影響は全世界に、日本リージョンも障害発生
今回の障害は、無効な設定情報が全世界のリージョンに伝播したことで発生したため、影響はグローバルに及んだ。日本のユーザーが利用する東京リージョン(asia-northeast1)や大阪リージョン(asia-northeast2)も例外ではなく、同様に障害の影響を受けた。これにより、多くの顧客が外部APIリクエストで503エラーの増加や管理コンソールへのアクセスが断続的にできない状態に陥った。
原因と復旧の経緯、米国中部では遅延も
障害の根本的な原因は、グーグルのAPI管理システムに対する自動化された割り当ての更新が無効な値を含んでいたことにある。同社は障害を検知後、問題となっていた割り当てチェックをバイパスする措置を講じた。この対応により、日本を含むほとんどのリージョンでは、障害発生から約2時間でサービスが回復に向かった。しかし、米国中部リージョン(us-central1)では、復旧プロセス中に割り当てポリシーのデータベースが過負荷状態になったため、他リージョンよりも回復に長い時間を要する結果となった。なお、既存のストリーミングやIaaSリソース自体への影響はなかったとしている。
再発防止へ向けた多角的な改善アプローチ
グーグルは今後の改善策として、複数の具体的なアプローチを箇条書きで明らかにしている。これらの対策を通じて、将来的な同様のインシデントの再発を防止するとしている。
・システムのモジュール化と障害時の処理継続:主要なシステム(Service Control)の構造を、機能ごとに独立した部品(モジュール)のように分割。これにより、一部のチェック機能で障害が発生してもシステム全体が停止せず、APIリクエストの処理を継続できるような、より堅牢な設計を目指す。
・データ更新の段階的な適用と検証:全世界のシステムに設定情報を反映させる際、一度に展開するのではなく、段階的に適用するプロセスを徹底。各段階で問題がないかを検証する時間を設けることで、万が一異常があった場合でも、影響が広がる前に早期発見を可能にする。
・新機能の安全な導入(フィーチャーフラグの徹底):システムの中核部分に重要な変更を加える際は、新機能をデフォルトで「オフ」の状態にし、安全が確認された後に「オン」に切り替えられる仕組み(フィーチャーフラグ)を徹底。

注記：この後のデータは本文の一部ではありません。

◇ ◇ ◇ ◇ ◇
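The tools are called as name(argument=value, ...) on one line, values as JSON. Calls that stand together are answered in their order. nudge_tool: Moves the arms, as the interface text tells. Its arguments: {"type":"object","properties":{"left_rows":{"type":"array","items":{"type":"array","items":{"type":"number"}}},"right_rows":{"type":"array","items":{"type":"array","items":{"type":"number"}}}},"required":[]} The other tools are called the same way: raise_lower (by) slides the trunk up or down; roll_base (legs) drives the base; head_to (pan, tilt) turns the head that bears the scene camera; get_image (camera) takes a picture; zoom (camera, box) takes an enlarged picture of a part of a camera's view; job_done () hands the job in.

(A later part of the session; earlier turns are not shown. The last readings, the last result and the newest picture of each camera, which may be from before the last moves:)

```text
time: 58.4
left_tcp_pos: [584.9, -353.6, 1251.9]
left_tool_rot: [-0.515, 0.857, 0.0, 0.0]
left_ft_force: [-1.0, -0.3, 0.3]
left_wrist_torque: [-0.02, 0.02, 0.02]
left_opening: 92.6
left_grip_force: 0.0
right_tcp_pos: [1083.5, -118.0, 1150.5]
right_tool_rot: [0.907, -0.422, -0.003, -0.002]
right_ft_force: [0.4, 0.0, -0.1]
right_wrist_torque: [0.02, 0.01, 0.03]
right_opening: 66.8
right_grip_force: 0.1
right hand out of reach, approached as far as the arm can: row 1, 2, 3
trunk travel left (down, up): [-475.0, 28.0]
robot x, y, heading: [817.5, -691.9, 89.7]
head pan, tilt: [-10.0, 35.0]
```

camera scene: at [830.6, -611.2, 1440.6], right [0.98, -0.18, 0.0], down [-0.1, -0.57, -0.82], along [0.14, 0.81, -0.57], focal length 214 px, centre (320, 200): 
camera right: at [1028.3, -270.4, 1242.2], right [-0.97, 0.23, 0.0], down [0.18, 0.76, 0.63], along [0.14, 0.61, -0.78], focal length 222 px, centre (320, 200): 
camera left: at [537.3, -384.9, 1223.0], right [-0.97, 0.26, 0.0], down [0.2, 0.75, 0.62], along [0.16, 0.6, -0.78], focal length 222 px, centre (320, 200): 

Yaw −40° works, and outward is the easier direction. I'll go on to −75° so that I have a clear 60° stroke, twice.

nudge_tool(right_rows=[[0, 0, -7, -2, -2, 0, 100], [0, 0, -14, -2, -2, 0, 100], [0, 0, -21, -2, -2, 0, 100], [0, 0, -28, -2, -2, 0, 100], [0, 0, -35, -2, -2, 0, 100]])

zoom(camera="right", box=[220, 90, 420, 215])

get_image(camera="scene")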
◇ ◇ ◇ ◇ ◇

これにより、リスクのある変更を安全に管理し、問題発生時には即座に機能を無効化できるようにする。
・開発段階での品質向上:プログラムコードの自動解析(静的解析)やテストのプロセスを改善し、開発のより早い段階で潜在的なエラーを正確に検知・修正できる体制を強化する。
・システム過負荷時のアクセス制御の徹底:障害からの復旧時などにアクセスが殺到し、さらなる障害を引き起こすことを防ぐ。そのために、アクセスが失敗した際の再試行の間隔を徐々に長くし、タイミングを分散させる仕組み(ランダム化された指数的バックオフ)が、すべてのシステムで確実に採用されているか監査・徹底する。

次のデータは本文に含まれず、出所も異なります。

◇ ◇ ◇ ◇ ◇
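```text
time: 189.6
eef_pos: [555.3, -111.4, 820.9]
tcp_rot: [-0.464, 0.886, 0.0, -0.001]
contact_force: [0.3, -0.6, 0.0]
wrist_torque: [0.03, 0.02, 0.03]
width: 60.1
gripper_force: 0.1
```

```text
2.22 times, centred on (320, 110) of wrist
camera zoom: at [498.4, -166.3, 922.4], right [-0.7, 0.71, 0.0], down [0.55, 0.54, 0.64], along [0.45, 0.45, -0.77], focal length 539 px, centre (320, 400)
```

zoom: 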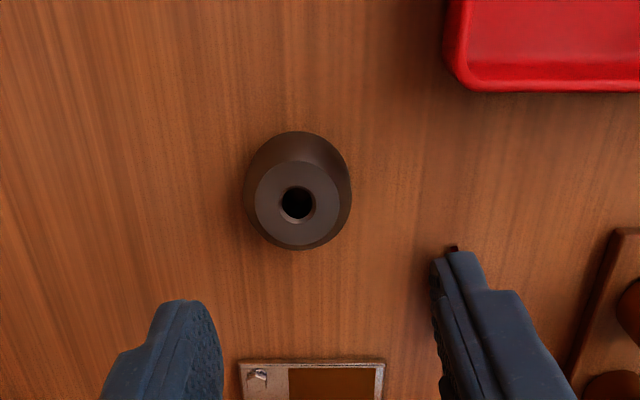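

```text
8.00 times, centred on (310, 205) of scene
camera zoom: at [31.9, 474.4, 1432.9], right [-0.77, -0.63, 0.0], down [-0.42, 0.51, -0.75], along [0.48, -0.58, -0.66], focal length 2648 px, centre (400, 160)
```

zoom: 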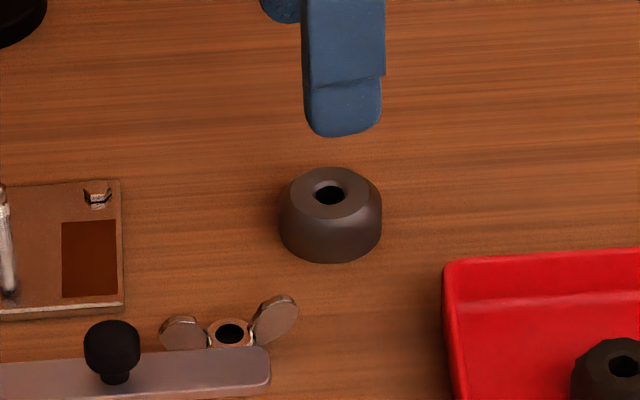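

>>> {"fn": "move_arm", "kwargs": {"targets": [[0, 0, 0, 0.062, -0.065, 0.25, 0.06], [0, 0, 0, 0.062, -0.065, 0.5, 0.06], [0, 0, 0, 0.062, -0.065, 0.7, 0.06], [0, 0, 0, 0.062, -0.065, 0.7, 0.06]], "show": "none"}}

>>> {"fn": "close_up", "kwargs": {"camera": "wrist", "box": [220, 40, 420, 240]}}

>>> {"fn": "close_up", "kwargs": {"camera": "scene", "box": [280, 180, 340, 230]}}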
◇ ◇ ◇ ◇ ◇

・顧客への迅速かつ正確な情報伝達:障害発生時、顧客が必要とする情報を迅速かつ正確に提供できるよう、自動通知システムと担当者によるコミュニケーションの両面を改善する。
・障害時でも途切れない情報インフラの確保:Google Cloudの主要サービスが停止している最中でも、障害状況を伝える監視システムやコミュニケーション基盤自体は問題なく稼働し続ける体制を確保し、顧客の事業継続性を支える。